── EXTRACTED TEXT

Shortly after the trial judge's revocation of his certificate of probable cause and order staying execution of the judgment, this court heard an application for a stay of execution, and on September 18, 1920, ordered that execution of the judgment of conviction be stayed until such time as the record on appeal from the judgment could be prepared and transmitted to the clerk of this court. (See People v. Mayen, 49 Cal.App. 314, [ 193 P. 173].) This stay of execution was granted by us to enable petitioner to exercise his right under section 1243 to apply to a justice of this court for a certificate of probable cause. The order was made upon the authority of such cases as People v. Lane, 96 Cal. 596, [31 P. 580], In re Adams, 81 Cal. 163, [22 P. 547], People v. Clark, 125 Cal. 251, [57 P. 986], and People v. Gallanar, 144 Cal. 656, [ 79 P. 378]. When we made the order staying execution of the sentence, we further ordered that, pending the stay, petitioner be remanded to the custody of the sheriff.

────

▶ _REQUEST 1_: Only the lines from the line that has "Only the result" through the line that has "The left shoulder" should be reproduced, exactly and with both ends kept.

── DATA

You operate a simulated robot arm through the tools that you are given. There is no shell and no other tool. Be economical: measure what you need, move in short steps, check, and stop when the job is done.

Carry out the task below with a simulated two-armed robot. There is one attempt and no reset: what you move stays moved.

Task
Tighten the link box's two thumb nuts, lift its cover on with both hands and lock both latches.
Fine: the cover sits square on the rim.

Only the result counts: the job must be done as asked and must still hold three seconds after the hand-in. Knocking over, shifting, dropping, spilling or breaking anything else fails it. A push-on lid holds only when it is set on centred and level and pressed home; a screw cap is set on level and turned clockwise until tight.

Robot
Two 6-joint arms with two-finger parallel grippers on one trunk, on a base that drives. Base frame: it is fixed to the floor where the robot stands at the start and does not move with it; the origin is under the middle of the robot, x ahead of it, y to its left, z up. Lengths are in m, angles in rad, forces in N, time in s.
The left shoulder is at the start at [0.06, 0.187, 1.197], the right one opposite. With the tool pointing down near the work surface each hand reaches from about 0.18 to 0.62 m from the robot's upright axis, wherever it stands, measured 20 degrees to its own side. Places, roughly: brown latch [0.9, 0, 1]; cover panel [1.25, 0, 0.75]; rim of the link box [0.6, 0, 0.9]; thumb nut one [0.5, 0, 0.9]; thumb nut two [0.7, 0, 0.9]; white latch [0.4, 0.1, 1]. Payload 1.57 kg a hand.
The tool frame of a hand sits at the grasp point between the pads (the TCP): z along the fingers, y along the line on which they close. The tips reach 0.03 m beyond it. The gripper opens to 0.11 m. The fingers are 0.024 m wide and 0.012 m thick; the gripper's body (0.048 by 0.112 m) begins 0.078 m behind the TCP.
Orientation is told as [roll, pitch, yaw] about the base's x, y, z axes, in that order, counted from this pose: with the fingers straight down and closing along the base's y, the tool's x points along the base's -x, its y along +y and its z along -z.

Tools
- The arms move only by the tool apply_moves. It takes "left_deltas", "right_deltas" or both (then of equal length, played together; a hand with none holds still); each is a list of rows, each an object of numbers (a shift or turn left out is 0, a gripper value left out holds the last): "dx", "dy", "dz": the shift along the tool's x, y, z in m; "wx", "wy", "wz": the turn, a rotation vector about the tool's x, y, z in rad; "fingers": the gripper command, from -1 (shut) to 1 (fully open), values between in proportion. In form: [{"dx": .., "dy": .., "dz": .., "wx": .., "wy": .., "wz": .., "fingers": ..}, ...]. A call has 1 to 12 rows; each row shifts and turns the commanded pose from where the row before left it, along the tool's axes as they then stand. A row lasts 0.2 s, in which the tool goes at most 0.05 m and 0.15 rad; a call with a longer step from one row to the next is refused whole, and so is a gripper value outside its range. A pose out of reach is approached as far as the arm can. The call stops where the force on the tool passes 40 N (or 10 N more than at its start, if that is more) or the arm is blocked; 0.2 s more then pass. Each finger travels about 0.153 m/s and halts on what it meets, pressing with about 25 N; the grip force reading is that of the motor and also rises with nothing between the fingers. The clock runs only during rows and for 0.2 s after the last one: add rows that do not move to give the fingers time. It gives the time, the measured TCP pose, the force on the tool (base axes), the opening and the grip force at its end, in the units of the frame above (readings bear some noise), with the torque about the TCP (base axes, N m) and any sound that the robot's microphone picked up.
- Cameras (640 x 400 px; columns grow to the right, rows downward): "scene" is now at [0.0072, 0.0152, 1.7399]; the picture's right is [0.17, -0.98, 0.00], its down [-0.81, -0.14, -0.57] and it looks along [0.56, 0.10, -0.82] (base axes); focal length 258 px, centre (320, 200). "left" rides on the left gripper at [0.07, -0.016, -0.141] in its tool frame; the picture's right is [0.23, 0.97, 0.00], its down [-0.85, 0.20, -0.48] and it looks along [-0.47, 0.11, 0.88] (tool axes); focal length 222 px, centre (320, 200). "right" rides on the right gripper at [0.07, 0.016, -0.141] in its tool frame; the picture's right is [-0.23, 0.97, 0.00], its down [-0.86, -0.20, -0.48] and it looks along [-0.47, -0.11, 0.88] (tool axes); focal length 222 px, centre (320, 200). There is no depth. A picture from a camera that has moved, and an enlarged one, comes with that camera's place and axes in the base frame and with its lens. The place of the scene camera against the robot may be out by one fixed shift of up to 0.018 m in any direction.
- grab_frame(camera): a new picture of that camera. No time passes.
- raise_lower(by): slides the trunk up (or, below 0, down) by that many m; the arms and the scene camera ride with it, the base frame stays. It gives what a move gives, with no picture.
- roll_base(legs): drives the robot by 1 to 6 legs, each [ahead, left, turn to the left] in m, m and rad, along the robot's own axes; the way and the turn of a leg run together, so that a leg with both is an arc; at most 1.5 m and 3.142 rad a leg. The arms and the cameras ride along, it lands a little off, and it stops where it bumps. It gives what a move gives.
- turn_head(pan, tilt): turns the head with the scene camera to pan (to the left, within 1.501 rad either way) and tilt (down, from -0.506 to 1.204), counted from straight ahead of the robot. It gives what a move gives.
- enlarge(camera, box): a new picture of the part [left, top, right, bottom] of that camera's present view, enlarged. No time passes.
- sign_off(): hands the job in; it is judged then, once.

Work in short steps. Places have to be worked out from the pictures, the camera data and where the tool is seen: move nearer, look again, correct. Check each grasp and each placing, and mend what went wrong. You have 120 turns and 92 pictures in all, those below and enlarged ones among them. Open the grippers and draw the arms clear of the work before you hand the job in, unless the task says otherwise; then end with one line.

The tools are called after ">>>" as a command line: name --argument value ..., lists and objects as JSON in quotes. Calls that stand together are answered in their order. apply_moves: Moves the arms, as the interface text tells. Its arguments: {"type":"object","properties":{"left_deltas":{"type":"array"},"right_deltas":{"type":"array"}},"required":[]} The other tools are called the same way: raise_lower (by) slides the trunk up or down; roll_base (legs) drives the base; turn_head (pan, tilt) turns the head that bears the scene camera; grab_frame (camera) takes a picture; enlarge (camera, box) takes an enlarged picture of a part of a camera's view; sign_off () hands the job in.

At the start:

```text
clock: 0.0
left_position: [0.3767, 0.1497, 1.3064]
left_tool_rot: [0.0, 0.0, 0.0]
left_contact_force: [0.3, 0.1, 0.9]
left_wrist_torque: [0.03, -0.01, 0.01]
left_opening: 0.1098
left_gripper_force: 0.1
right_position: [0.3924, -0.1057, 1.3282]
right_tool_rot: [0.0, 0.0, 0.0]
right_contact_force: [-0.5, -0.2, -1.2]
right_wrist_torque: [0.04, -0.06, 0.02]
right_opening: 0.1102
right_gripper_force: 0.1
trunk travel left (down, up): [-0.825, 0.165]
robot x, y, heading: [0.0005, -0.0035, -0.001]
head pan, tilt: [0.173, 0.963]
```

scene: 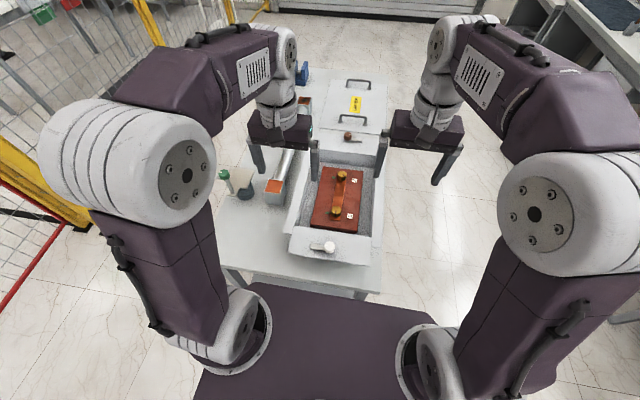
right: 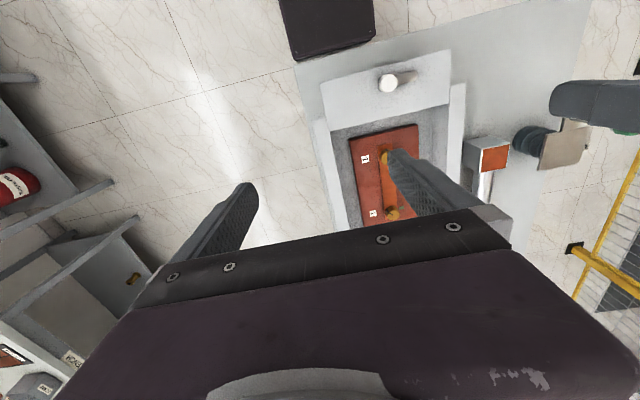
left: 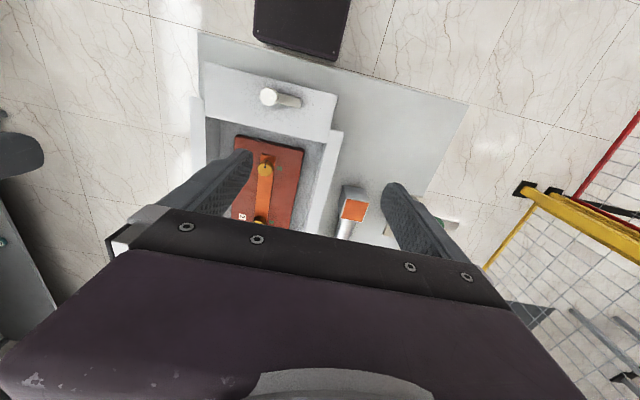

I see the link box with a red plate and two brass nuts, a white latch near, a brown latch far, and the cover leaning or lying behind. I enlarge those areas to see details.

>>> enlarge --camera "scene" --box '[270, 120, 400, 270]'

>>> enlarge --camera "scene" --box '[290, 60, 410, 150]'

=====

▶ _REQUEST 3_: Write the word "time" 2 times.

────

▶ _REQUEST 2_: Repeat the extracted text that opens with "Shortly after the" in full.

▶ _REPLY 1_:
Only the result counts: the job must be done as asked and must still hold three seconds after the hand-in. Knocking over, shifting, dropping, spilling or breaking anything else fails it. A push-on lid holds only when it is set on centred and level and pressed home; a screw cap is set on level and turned clockwise until tight.

Robot
Two 6-joint arms with two-finger parallel grippers on one trunk, on a base that drives. Base frame: it is fixed to the floor where the robot stands at the start and does not move with it; the origin is under the middle of the robot, x ahead of it, y to its left, z up. Lengths are in m, angles in rad, forces in N, time in s.
The left shoulder is at the start at [0.06, 0.187, 1.197], the right one opposite. With the tool pointing down near the work surface each hand reaches from about 0.18 to 0.62 m from the robot's upright axis, wherever it stands, measured 20 degrees to its own side. Places, roughly: brown latch [0.9, 0, 1]; cover panel [1.25, 0, 0.75]; rim of the link box [0.6, 0, 0.9]; thumb nut one [0.5, 0, 0.9]; thumb nut two [0.7, 0, 0.9]; white latch [0.4, 0.1, 1]. Payload 1.57 kg a hand.

▶ _REPLY 2_:
Shortly after the trial judge's revocation of his certificate of probable cause and order staying execution of the judgment, this court heard an application for a stay of execution, and on September 18, 1920, ordered that execution of the judgment of conviction be stayed until such time as the record on appeal from the judgment could be prepared and transmitted to the clerk of this court. (See People v. Mayen, 49 Cal.App. 314, [ 193 P. 173].) This stay of execution was granted by us to enable petitioner to exercise his right under section 1243 to apply to a justice of this court for a certificate of probable cause. The order was made upon the authority of such cases as People v. Lane, 96 Cal. 596, [31 P. 580], In re Adams, 81 Cal. 163, [22 P. 547], People v. Clark, 125 Cal. 251, [57 P. 986], and People v. Gallanar, 144 Cal. 656, [ 79 P. 378]. When we made the order staying execution of the sentence, we further ordered that, pending the stay, petitioner be remanded to the custody of the sheriff.